Se ha pretendido292 a veces que ese deseo de aniquilamiento conduce al masoquismo. Pero, como ya he recordado a propósito del erotismo, no se puede hablar de masoquismo más que cuando intento «hacerme fascinar a mí mismo por mi objetividad con respecto a otro»293, es decir, cuando la conciencia del sujeto se vuelve hacia el ego para captarlo en su situación humillada. Ahora bien, la enamorada no es solo una narcisista enajenada en su yo: experimenta también el apasionado deseo de desbordar sus propios límites y hacerse infinita, merced a la mediación de otro que accede a la realidad infinita. En principio se abandona al amor para salvarse, pero la paradoja del amor idólatra consiste en que, con objeto de salvarse, ella termina por negarse totalmente. Su sentimiento adopta una dimensión mística; ya no pide al dios que la admire, que la apruebe; quiere fundirse en él, olvidarse en sus brazos. «Hubiera querido ser una santa del amor —escribe madame D'Agoult—. En tales momentos de exaltación y de furor ascético, deseaba el martirio.» Lo que se desprende claramente de estas palabras es el deseo de una radical destrucción de sí misma, aboliendo las fronteras que la separan del bien amado: no se trata de masoquismo, sino de un sueño de unión extática. Es el mismo sueño que inspira estas palabras de Georgette Leblanc: «Si en esa época me hubieran preguntado qué era lo que más deseaba en el mundo, habría respondido sin vacilar: ser para su espíritu alimento y llama.»

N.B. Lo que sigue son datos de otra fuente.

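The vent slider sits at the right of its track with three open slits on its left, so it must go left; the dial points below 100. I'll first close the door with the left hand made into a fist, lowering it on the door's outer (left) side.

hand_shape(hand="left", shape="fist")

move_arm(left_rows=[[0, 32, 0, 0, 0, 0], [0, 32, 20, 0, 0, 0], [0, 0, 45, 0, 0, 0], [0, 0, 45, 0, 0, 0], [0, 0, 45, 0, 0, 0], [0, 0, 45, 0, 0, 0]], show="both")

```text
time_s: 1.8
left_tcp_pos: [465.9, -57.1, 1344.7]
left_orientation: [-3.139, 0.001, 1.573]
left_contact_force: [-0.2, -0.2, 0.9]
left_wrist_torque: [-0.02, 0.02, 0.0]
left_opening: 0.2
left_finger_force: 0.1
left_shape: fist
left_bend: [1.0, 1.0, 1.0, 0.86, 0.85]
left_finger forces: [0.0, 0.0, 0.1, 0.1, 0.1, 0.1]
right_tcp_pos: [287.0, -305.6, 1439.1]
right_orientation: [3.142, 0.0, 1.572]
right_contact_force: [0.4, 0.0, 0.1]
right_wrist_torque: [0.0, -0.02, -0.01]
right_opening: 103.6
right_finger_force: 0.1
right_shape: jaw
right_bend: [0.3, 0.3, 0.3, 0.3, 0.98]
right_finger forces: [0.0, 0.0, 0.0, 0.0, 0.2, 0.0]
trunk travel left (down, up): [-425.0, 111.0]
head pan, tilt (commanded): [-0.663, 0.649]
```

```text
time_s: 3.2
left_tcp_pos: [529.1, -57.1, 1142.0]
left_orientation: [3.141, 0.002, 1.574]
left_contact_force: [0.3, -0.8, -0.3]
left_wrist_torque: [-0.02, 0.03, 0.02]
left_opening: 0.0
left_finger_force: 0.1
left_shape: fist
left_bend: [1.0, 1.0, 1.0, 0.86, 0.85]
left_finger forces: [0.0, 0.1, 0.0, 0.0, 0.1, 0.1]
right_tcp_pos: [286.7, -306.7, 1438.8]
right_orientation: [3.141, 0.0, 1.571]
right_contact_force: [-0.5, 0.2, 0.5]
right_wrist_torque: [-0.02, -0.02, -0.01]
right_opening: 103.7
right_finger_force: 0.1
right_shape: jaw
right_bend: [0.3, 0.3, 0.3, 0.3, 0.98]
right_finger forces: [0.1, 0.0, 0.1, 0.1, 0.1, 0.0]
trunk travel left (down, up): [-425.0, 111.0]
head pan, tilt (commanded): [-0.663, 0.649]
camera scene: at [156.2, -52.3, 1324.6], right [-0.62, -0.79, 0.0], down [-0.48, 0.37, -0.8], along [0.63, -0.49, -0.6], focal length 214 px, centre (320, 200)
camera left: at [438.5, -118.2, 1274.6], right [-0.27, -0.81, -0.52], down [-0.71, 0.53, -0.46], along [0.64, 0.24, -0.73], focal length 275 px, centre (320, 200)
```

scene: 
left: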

Para realizar esa unión, lo que primero desea la mujer es servir; respondiendo a las exigencias del amante es como ella se sentirá necesaria; se integrará en la existencia de él, participará de su valor, estará justificada; hasta los místicos se complacen en creer, según palabras de Angelus Silesius, que Dios necesita del hombre; de lo contrario, el don que hacen de sí mismos sería vano. Cuanto más multiplica el hombre sus demandas, más colmada se siente la mujer. Aunque la reclusión que Victor Hugo impone a Juliette Drouet le pese mucho a la joven, se percibe que ella es dichosa obedeciéndole: permanecer sentada junto al fuego es hacer algo por la felicidad del amo. Procura con pasión serie positivamente útil. Le prepara platos exquisitos, le instala un hogar: nuestra «casita», decía ella gentilmente; ella velaba también por la conservación de su ropa.
«Quiero que manches, que desgarres todos tus trajes lo más posible, y que solamente yo sea quien los remiende y los limpie, sin intervención de nadie», le escribe.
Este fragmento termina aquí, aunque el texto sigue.